Finding Madge – Back to Mississippi

on May 10, 2013

Finding Madge – Back to Mississippi

That spring Madge was back on the road. A social commitment in Dallas allowed a road trip through Mississippi. The plan: spend a couple of days in Scooba plus do some archival research in Jackson. It was finally time to try to put the pieces together on grandmother Madge’s Hat Shop in Scooba.

 

Base Camp was Meridian, Mississippi three hours west of Atlanta with a reservation at the Drury Inn. Upon check in Madge was upgraded and she took as a good sign. Meridian was once the largest city in Mississippi and a major railroad town. It still has a wonderfully intact historic downtown that includes a restored movie palace and even a skyscraper.

 

The Temple Theater, built in the 1920s by the Shriners has a Moorish theme and is now a performing arts center.  The skyscraper, The Three Foot Building, is a magnificent example of Art Deco. It’s unique name comes from the original building owner who Americanized Dreyfuss (“three foot” in German). Unfortunately the building now stands empty but could be a real economic generator for the city as a hotel or apartments.

 

After unpacking it was back on the road north to Scooba, a 45 minute drive. Madge was reconnecting with her favorite librarian, Sarah, at East Mississippi Community College. I was reconnecting with my favorite librarian, Sarah, East Mississippi Community College.  On my previous trip she was instrumental in researching the Hat Shop mystery. Our agenda for the afternoon? Check out the new downtown museum, meet with the family of one of the downtown shop owners and then on to the historic cemetery.

 

Finding Madge - Back to Mississippi

After picking up Sarah at the library we cruised through downtown Scooba, which on the surface hadn’t changed. However, per Sarah’s update, a group of hard working locals have made some important progress.   A new museum/community gathering place has been set up in one of the remaining buildings.

 

When we arrived, we found Leonardo was busily working in the back of the building, now called The Whistle Stop,  getting his new barbecue restaurant up and running.  In the front there’s an area for a small museum of local artifacts including shoes purported to be worn by The Hairy Man, Scooba’s take on Yeti.   (Apparently generations of local parents have kept their children in line with tales of a giant hairy man out in the forest).

 

Everything was a bit jumbled due to the renovations, but Sarah has promised some photos once the restaurant is finished and the museum is back in order.   There is also an area where the quilting club meets, and a local Mennonite lady sells baked goods on Friday morning.  Small steps, but any new life downtown is a good thing.

 

Next it was on to meet up with Sue and John and their niece Linda. Sue grew up in Scooba and her father had a seamstress/tailoring shop in downtown. John, once a high school football hero, is a community leader. We had a wonderful conversation about the old downtown and its once majestic train depot, now unfortunately a grassy lot. I also learned that there once was another row of shops on the other side of the street but after several fires in the early 1900s, those storefronts had never been rebuilt.

 

Finding Madge - Back to Mississippi

The Girlfriend photo Madge left, Mae right

John had a theory on where the girlfriend photo might have been taken.  At the far end of downtown there was a middle area where he thought the gazebo in the photo was once located.  We had a grand time with John, Sue and Linda hearing more Scooba stories, but still no photos.  Where are those elusive photos of downtown Scooba in its glory years?

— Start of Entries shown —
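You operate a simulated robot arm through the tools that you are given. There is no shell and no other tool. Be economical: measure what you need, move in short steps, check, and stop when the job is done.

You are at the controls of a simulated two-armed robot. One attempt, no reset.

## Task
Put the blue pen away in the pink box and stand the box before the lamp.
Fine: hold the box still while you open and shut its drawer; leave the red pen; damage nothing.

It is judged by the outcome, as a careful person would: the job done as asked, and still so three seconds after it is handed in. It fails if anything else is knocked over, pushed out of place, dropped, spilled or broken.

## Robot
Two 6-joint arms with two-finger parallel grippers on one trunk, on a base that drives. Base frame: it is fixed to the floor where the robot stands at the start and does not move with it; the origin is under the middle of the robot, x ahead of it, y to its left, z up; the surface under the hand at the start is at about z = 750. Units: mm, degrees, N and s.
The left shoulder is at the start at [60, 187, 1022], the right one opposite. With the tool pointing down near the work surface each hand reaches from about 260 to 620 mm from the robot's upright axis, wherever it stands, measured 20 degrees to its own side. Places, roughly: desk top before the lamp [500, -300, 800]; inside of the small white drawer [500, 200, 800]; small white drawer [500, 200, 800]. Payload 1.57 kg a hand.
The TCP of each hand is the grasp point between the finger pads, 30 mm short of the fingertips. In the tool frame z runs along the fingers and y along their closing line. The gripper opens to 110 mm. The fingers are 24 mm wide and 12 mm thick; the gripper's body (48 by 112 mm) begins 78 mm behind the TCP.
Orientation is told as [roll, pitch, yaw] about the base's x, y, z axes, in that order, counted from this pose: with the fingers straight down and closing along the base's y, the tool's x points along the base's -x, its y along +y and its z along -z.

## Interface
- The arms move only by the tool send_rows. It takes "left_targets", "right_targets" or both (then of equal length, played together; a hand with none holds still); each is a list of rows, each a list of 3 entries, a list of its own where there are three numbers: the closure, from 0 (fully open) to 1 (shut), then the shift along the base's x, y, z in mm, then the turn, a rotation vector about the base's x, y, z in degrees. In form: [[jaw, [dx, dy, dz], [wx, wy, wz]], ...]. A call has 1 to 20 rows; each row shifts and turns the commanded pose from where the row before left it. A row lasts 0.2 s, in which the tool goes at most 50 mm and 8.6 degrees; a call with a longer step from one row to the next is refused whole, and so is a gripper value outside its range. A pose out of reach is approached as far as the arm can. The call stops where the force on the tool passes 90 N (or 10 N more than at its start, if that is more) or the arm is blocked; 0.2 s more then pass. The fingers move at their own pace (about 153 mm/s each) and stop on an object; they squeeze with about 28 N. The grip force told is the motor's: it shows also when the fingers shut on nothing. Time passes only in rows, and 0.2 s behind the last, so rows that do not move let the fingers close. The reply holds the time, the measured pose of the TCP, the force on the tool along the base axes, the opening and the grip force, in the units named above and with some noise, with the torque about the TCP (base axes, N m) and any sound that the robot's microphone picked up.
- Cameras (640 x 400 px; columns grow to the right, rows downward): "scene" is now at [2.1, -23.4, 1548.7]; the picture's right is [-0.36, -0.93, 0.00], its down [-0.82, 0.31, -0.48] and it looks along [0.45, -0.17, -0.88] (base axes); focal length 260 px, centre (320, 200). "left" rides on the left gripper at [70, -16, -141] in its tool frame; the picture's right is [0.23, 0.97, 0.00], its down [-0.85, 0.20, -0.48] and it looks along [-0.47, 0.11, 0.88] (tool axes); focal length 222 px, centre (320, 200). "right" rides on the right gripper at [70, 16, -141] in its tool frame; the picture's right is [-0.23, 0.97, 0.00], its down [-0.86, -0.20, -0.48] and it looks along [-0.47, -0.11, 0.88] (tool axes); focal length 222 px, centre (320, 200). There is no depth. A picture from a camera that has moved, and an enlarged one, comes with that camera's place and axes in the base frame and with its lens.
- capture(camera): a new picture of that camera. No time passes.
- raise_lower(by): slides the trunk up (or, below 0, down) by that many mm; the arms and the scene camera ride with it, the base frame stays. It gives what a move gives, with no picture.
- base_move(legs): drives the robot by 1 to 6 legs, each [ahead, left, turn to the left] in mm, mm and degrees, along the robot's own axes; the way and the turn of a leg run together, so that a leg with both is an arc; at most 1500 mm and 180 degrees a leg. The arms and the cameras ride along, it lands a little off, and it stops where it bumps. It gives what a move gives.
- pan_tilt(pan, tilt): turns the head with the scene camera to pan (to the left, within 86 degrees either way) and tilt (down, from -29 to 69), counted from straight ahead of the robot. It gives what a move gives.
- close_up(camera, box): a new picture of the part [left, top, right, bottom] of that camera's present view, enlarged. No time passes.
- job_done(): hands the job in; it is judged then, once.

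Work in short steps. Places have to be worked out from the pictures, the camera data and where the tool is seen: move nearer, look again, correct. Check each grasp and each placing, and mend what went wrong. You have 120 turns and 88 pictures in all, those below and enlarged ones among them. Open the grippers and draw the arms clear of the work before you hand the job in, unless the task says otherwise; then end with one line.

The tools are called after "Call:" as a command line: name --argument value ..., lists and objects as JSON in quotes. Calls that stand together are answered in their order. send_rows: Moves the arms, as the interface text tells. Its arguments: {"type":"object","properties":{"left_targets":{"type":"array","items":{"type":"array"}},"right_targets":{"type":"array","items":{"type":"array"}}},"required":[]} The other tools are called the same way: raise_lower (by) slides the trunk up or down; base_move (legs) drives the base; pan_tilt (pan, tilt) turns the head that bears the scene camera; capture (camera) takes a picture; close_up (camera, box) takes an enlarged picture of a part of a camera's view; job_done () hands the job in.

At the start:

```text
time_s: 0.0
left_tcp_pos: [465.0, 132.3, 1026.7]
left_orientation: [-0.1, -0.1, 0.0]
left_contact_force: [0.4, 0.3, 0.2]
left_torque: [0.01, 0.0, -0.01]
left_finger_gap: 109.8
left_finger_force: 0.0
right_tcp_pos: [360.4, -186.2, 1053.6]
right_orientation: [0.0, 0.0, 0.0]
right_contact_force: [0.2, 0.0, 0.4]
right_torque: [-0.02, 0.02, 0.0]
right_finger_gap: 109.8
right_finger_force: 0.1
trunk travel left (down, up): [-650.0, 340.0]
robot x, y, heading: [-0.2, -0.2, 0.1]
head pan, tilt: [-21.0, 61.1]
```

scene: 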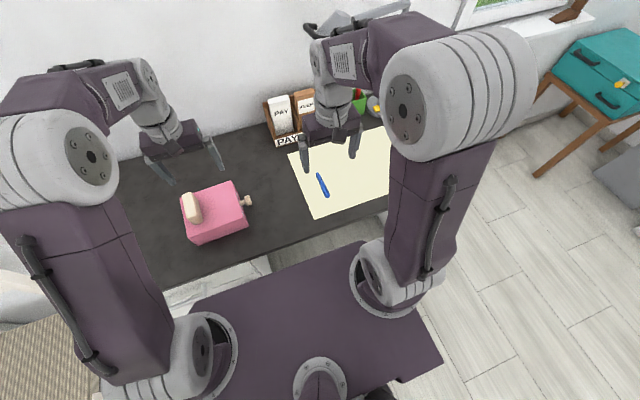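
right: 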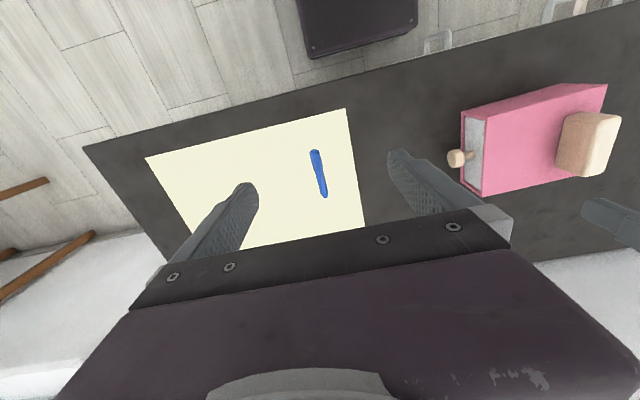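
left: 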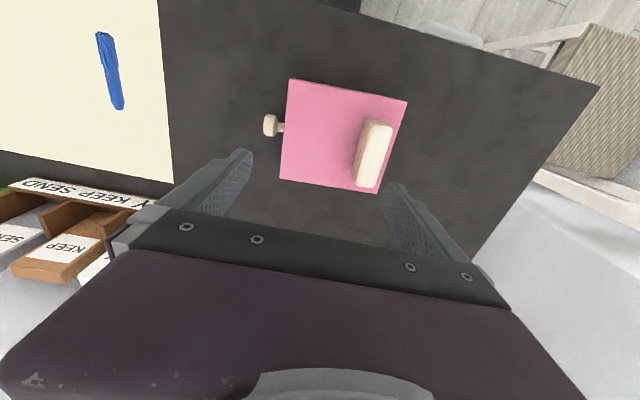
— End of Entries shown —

From there Sarah and I headed over to the historic old cemetery to take a look. Madge’s stash of letters from Mae Hare, the Scooba girlfriend, were fun and chatty about the goings-on of their crowd.  Many of those names were now laid to rest in this cemetery.   Leon Quarles, Bunny Rosenbaum and some Hares, but no Mae.

 

Afterwards it was back to Meridian, darn, missed the Drury happy hour, but later met Sarah and her husband in downtown Meridian at Weidmann’s, a local institution since 1870. We had a marvelous dinner and a well earned bottle of wine.

 

The next morning it was off again to Scooba and the home of Miss Thelma with bags full of lunch from Weidmann’s.  During my first trip to Scooba Sarah had told me about Miss Thelma, custodian of all things Scooba and who was born in 1918, the year after grandmother Madge was there.  She has written a Scooba history, a family history, and was instrumental in getting the Pictorial History of Kemper County published.  (I really need to find a copy of that book.)  She is also a newspaper columnist for the Kemper Messenger and now at 95, is working on a cookbook with all of her famous recipes.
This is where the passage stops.